EXERCISE 1 -
Retype word for word the lines lying between the line containing "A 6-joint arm" and the line containing "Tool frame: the", together with those two lines themselves, and nothing besides. Give them as a Markdown table with the columns Row and Content: a running number and the line, blank lines left out.

Begin PASSAGE SHOWN

By Sara Zaske
The bird flu is not just in birds anymore. The virus H5N1 is spreading rapidly in dairy cows — and sometimes jumping to the people who work with them. Washington State University’s Murrow College of Communication researchers are helping tailor messages to reach dairy workers to help keep them and their herds safe.
The team was tapped by the U.S. Department of Agriculture to create these messages and help the nation’s Extension agents deliver them. With input from farmers and scientists, the WSU team has developed a communication toolkit for Extension agents to help dairy farmers respond to the H5N1.
“It’s important for farmers to know that there is good guidance available,” said Erica Austin, WSU communication professor. “Information on H5N1 is evolving, but there’s a place to go that will have the up-to-date information and that it will be clear and concise, and their local Extension professionals can be relied on to help translate that information.”
Austin is the lead principal investigator on the project funded by a $90,000 USDA grant. The Murrow team was chosen in part because of their previous COVID-19 messaging work. They will continue to collaborate on this project with EXCITE, an interagency effort between the USDA and the Centers of Disease Control and Prevention focused on health in rural and other underserved communities.
Before developing the H5N1 materials, the researchers first conducted listening sessions to hear farmers’ concerns first-hand.
“Dairy farmers are the experts. We want to know what their values are and what information they need to keep their farm healthy and safe,” said Nicole O’Donnell, a communication researcher who specializes in health promotion. “We then incorporate that into our messages which is really key.”
Team members Paul Bolls and Yen-I Lee, co-directors of the Murrow Media Mind Lab, are focusing on creating “brain friendly” communication on the latest science about the virus, making sure it is easily accessible to a non-scientific audience.
In situations with a lot of unknowns and changing scientific recommendations, misinformation can fill the gaps, so it is important to give people tools to assess information, Bolls recently told a group of national Extension agents.

End PASSAGE SHOWN
Begin DATA EXCERPT

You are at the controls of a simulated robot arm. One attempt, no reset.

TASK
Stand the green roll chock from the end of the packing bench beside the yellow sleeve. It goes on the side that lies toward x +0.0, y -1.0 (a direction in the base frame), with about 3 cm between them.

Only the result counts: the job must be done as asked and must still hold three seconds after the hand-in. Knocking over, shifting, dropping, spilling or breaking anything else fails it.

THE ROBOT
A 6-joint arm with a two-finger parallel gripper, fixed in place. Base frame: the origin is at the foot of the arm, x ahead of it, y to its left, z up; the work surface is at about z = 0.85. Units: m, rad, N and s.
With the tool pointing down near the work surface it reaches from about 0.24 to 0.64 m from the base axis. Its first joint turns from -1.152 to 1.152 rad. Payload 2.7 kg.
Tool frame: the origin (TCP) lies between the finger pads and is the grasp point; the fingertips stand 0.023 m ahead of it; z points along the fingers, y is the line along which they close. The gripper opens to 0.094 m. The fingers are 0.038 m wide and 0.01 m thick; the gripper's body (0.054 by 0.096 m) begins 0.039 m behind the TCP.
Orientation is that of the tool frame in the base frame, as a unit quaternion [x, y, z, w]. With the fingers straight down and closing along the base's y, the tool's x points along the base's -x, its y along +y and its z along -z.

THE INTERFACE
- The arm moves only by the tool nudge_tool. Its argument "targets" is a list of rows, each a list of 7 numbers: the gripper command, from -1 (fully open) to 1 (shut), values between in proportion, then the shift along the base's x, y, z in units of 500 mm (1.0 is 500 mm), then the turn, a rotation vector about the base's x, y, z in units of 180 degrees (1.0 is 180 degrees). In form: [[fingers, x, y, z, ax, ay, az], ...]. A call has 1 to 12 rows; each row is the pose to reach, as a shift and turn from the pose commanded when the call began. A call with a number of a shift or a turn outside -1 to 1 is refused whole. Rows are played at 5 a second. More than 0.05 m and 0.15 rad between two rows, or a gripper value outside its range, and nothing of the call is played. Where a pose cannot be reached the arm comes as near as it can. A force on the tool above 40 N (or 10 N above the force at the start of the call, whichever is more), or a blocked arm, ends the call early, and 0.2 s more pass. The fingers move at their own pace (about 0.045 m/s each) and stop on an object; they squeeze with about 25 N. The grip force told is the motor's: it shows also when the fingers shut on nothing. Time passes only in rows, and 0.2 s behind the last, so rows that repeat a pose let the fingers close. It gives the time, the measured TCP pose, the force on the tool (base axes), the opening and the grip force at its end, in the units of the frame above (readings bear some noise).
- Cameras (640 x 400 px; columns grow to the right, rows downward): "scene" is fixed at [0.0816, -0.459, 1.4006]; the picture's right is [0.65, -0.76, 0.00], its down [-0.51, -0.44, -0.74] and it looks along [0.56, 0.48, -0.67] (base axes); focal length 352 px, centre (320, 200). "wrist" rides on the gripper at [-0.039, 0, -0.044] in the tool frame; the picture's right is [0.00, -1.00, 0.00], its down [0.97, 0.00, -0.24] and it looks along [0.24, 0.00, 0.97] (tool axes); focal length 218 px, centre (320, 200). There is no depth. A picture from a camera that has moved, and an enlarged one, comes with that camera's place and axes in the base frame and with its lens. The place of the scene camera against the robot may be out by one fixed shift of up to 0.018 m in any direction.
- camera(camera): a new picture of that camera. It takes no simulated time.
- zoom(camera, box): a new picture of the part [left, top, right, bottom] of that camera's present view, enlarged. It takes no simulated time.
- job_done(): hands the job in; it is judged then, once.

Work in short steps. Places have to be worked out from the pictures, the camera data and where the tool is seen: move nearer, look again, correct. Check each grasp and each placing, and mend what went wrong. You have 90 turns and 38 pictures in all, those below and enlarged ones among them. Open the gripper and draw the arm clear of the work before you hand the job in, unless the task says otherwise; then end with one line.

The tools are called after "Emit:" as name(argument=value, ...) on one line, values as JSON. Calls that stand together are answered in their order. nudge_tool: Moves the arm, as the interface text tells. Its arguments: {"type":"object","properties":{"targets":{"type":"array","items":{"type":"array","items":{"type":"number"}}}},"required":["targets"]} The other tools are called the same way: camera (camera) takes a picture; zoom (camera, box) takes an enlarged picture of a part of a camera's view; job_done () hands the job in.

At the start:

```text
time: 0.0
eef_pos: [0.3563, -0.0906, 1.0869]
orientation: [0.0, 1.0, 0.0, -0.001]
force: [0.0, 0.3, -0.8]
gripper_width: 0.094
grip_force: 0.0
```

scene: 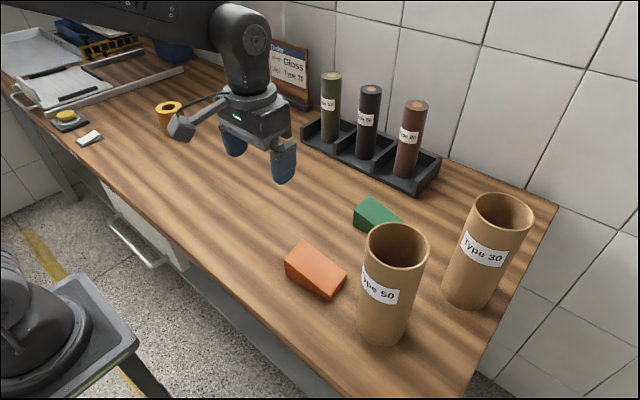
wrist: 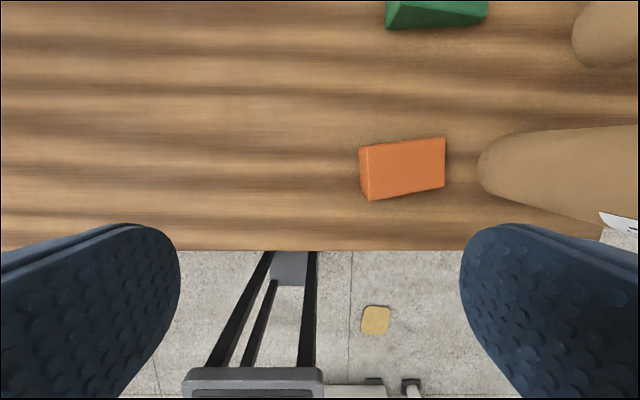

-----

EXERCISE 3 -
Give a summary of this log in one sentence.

End DATA EXCERPT

EXERCISE 2 -
Could you carry on with the passage shown from where it ends?

RESULT 1 -
| Row | Content |
|---|---|
| 1 | A 6-joint arm with a two-finger parallel gripper, fixed in place. Base frame: the origin is at the foot of the arm, x ahead of it, y to its left, z up; the work surface is at about z = 0.85. Units: m, rad, N and s. |
| 2 | With the tool pointing down near the work surface it reaches from about 0.24 to 0.64 m from the base axis. Its first joint turns from -1.152 to 1.152 rad. Payload 2.7 kg. |
| 3 | Tool frame: the origin (TCP) lies between the finger pads and is the grasp point; the fingertips stand 0.023 m ahead of it; z points along the fingers, y is the line along which they close. The gripper opens to 0.094 m. The fingers are 0.038 m wide and 0.01 m thick; the gripper's body (0.054 by 0.096 m) begins 0.039 m behind the TCP. |

RESULT 2 -
“We want people to be media and science literate — to engage and think critically about information and evaluate sources,” he said. “Because it empowers them to make evidence-based decisions that will help them navigate this situation more effectively.”
Since the discovery in March 2024 that H5N1 had jumped from birds to dairy cattle in Texas, the spread among herds has increased rapidly. By the end of December 2024, the virus had infected more than 915 herds in 16 states — more than double the amount the previous month, according to the USDA. Related infections of human workers at dairy and poultry farms have been relatively low with about 58 confirmed cases as of mid-December.
The good news is that infections among cows and humans usually result in treatable sickness, not death as it has in birds.
The milk supply is also safe — provided it is pasteurized — and that is one of the messages the WSU team hopes to get to the general public with the help of dairy farmers.
“Farmers are right there at the front line. They’ve been using pasteurization for 100 years, and they know how to safely produce their product,” said O’Donnell.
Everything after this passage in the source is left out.